Penelope Fitzgerald came to writing late in life and wasn't published until she was sixty. She made up for lost time though, by winning the Booker Prize in 1979 with Offshore, to the surprise and dismay of many in the literary establishment. In all she had nine novels published, as well as biographies, essays and reviews. The Blue Flower was her last novel, published when she was seventy-nine and winning the National Book Critics Circle Award in the US.

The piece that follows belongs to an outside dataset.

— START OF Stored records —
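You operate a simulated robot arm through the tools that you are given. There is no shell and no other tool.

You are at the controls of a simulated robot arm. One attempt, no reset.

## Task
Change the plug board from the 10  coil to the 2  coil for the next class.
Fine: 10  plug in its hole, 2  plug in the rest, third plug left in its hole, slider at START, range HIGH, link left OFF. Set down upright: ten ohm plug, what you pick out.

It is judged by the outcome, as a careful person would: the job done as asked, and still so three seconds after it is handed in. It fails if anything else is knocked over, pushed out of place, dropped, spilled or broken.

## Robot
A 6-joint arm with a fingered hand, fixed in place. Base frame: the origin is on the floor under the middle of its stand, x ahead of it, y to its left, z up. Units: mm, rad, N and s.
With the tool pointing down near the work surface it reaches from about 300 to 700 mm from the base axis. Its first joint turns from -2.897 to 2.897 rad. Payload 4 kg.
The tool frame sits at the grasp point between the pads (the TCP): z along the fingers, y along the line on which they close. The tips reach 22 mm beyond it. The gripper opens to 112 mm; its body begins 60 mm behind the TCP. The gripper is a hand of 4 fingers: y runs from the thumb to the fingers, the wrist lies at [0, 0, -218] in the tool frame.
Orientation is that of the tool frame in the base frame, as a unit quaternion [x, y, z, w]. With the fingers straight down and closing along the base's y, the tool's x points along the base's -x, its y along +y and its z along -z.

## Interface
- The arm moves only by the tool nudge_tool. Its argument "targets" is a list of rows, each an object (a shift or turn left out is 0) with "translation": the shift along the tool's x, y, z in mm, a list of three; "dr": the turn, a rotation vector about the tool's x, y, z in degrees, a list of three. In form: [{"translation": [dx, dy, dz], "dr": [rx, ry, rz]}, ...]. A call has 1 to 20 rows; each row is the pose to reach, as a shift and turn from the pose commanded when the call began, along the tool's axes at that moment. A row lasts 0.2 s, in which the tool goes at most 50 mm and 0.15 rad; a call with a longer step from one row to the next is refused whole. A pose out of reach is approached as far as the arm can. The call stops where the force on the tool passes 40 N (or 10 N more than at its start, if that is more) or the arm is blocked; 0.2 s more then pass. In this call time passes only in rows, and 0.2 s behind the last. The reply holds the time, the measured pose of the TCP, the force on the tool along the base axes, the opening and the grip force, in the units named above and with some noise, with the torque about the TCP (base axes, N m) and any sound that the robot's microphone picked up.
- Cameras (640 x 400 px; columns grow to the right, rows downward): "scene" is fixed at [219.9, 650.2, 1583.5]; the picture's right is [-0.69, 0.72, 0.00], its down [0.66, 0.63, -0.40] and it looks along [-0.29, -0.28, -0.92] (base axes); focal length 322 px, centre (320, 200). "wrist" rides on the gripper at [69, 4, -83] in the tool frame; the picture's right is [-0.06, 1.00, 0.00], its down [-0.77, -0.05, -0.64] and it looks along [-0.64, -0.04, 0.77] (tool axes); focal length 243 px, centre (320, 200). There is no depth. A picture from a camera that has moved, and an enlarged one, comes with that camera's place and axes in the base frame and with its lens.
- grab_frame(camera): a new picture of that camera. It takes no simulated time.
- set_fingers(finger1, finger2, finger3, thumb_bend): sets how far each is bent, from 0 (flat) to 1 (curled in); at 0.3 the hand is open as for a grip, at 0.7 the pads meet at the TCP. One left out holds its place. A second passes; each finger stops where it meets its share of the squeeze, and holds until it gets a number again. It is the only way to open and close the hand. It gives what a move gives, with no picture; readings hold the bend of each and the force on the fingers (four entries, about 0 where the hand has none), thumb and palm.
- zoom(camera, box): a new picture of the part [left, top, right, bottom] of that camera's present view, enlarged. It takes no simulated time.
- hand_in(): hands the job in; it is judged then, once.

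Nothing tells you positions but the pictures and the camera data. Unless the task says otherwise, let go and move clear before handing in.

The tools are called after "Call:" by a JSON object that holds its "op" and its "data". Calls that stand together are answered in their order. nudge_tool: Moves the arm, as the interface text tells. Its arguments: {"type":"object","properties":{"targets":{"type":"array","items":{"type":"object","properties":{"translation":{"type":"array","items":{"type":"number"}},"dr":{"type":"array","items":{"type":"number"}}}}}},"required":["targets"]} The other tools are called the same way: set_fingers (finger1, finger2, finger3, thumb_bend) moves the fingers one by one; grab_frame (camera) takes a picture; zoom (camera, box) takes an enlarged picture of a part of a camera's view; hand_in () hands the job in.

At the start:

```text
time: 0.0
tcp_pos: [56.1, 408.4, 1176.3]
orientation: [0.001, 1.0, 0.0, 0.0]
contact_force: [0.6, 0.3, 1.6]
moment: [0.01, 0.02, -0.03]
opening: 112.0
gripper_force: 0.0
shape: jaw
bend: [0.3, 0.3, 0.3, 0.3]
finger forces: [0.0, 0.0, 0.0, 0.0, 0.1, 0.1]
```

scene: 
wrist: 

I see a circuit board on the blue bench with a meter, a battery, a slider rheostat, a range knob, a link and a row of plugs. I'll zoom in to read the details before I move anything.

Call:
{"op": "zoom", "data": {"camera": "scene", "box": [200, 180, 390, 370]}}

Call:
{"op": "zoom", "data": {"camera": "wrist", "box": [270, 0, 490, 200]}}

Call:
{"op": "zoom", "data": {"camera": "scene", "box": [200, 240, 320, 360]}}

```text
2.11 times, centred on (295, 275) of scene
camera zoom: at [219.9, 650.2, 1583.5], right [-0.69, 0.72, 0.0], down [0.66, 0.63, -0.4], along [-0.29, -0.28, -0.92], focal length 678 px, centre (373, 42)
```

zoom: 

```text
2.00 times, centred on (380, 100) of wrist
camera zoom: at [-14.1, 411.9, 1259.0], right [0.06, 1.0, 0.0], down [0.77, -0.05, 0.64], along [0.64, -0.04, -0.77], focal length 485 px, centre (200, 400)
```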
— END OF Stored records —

The Blue Flower begins in 1794, a fictionalised account of the younger years of Fritz von Hardenberg, later to become the poet and philosopher Novalis. It's the annual washday at Fritz's Saxon home in Weissenfels, seen through the eyes of his companion Jacob Dietmahler:
Here I am, a stranger to your honoured family, knee deep in your smallclothes
With this striking imagery, we're introduced to Fritz's many siblings, whose numbers are still being augmented regularly by a timid mother and sternly devout father.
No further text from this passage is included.